We do this all the time, even when we ostensibly vote Republicans into the Senate: always Democrats for the House and the Republicans in the Senate, so liberal on most critical issues they may as well be Democrats; at the same time, electing a divided government at the very least statewide and locally. Yet what Washington does has a direct bearing on the state of Maine more often than most people may realize. Things just get worse over time, even when they improve locally for a short time, just until the next statewide election when we undo the little good we did in the first place, and then we begin the rigmorale all over again, generation after generation. Some say it is smart to hedge your bets by splitting your vote; only if you don't wisely consider all the implications, given the worst of human nature on steroids, which is what government has come to mean.

I believe that this contrarian mindset stems from a lack of God's grace over all. Until quite recently we had a series of bishops who were so enamored with the "Spirit of Vatican II" that they overlooked or dismissed the Spirit of Vatican I and all the other dogmatic counsels and brought disarray to the Catholic people of Maine who see nothing wrong in claiming the mantle of Catholic while voting for the likes of Obama and renegade Catholics. Whether everyone else recognizes it or not, all grace to society comes through the Catholic Church as ordained by the very will of God. This is ontological and cannot, will not  ever be altered, it is immutable by Divine design. Thus, when the Church incurs the wrath of God through infidelity to Tradition, all of society suffers. The same loss of light that was and is the chastisement for wayward and or lax Catholics is also visited upon those who are not Catholic and may be otherwise innocent, much in the same way that God permits innocent children of alcoholic parents to suffer unduly, just as the punishment for Adam and Eve's sin, Original Sin, is inherited, with full penalty by all their descendents, to this very day, you and me and everyone else, too.

This is Addendum, Part 1.

Part 2 concerns marriage of same-sex couples. Some seem to think that my argument against adoption of children by same-sex couples was circular reasoning because one of my reasons was that they have little likelihood of marriage in the future. Those so making this case seemed to think that if they could marry, my reason would be negated. Not so. They forgot about the second part of the same statement, "possessing the attributes for marriage". Marriage is defined by God Who instituted it. It is "male and female". Period. This, too, is ontological, immutable. Assigning a legal fiction of "marriage" to those who assert a right to another arrangement is not only blasphemous for it flouts the very command of God, it insults human reason which is dependent on the light of Christ, Who is sovereign over all, no matter who refuses to accept this. This brings further wrath upon us and we lose what little right reason we may still possess as a society.
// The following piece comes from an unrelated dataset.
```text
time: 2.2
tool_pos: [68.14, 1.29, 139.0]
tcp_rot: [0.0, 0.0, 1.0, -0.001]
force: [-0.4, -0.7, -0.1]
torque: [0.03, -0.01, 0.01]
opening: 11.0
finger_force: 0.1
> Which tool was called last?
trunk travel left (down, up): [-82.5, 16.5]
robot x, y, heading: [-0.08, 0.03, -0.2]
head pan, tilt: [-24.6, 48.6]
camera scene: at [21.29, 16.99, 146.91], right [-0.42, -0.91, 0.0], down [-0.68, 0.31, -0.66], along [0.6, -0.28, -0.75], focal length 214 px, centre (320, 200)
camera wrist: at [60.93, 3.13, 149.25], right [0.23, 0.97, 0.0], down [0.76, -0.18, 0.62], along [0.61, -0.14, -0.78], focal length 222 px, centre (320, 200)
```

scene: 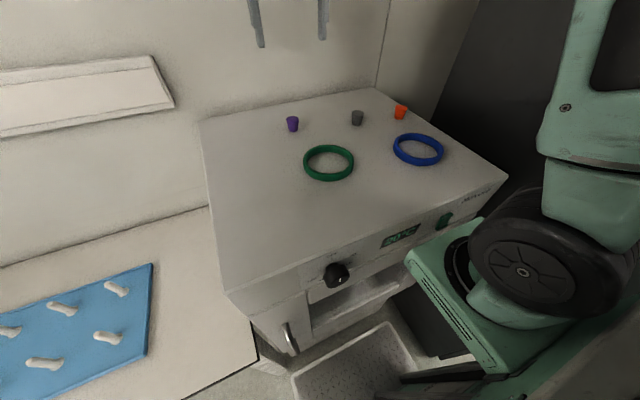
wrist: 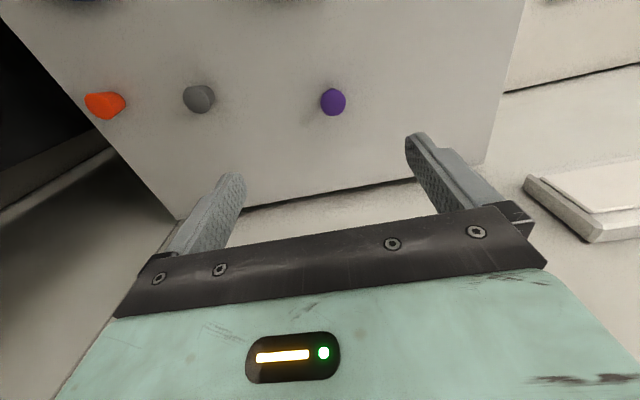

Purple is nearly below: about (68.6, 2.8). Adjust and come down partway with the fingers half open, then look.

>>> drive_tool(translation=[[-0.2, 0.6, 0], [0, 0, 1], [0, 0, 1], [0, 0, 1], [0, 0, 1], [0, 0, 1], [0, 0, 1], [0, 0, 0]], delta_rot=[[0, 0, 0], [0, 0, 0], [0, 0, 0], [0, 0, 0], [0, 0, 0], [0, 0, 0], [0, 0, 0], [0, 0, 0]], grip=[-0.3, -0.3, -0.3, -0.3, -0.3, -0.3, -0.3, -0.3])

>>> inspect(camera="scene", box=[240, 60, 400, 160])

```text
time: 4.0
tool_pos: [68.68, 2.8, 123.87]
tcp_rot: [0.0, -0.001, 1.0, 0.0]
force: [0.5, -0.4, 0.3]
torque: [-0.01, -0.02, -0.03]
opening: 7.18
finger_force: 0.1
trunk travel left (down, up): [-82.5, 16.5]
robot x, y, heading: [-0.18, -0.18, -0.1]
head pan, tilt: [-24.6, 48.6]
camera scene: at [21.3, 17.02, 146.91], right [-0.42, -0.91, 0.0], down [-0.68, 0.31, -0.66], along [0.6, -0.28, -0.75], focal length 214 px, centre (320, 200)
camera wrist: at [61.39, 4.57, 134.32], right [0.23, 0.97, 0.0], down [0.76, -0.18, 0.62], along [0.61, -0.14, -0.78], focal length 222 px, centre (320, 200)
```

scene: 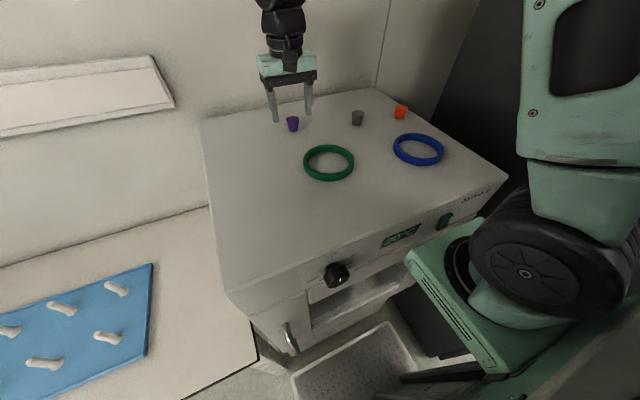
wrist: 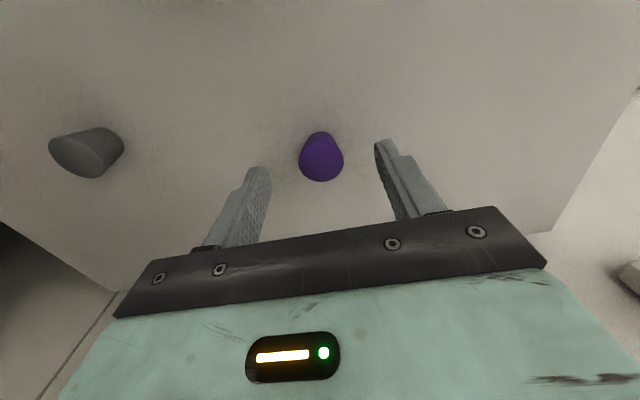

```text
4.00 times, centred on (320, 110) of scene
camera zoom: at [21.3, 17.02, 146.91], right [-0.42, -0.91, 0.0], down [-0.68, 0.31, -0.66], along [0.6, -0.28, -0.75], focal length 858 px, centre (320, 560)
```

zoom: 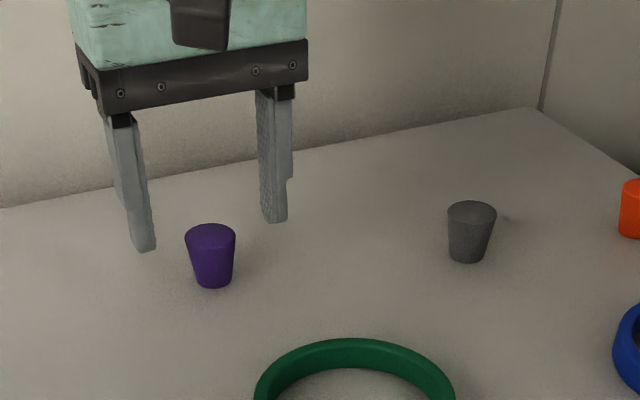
Actually, for faithful Catholics, what God commands is reason enough and requires no convincing. For those who reject the sovereignty of the only God Who is, reasoning will have little influence, even where reasoning is unassailable; anyone so far gone as to reject the natural law or to try to rewrite it in their own image, is already too debauched to be much persuaded in the first place, for they have eyes that no longer see but what they want to see and ears that no longer hear but the sound of their own nightmarish dreams. The heck with what is natural, it is the grotesquely abnormal and unnatural they seek above all things. For them it is right because they think it is right, not wrong because it actually is wrong, like spoiled children. This is the real circular reasoning.

Without the natural law as the underpinning for all human law, there is only the arbitrary will by those in power with nothing to stop them in their chosen trajectory of social and cultural suicide.  It is anything but humane and compassionate, for it is only the Truth that sets men free. It is this elementary, and if we do not give voice to this indispensable aspect of our inmost being, and uphold it with all our might, without compromise, we are deservedly doomed.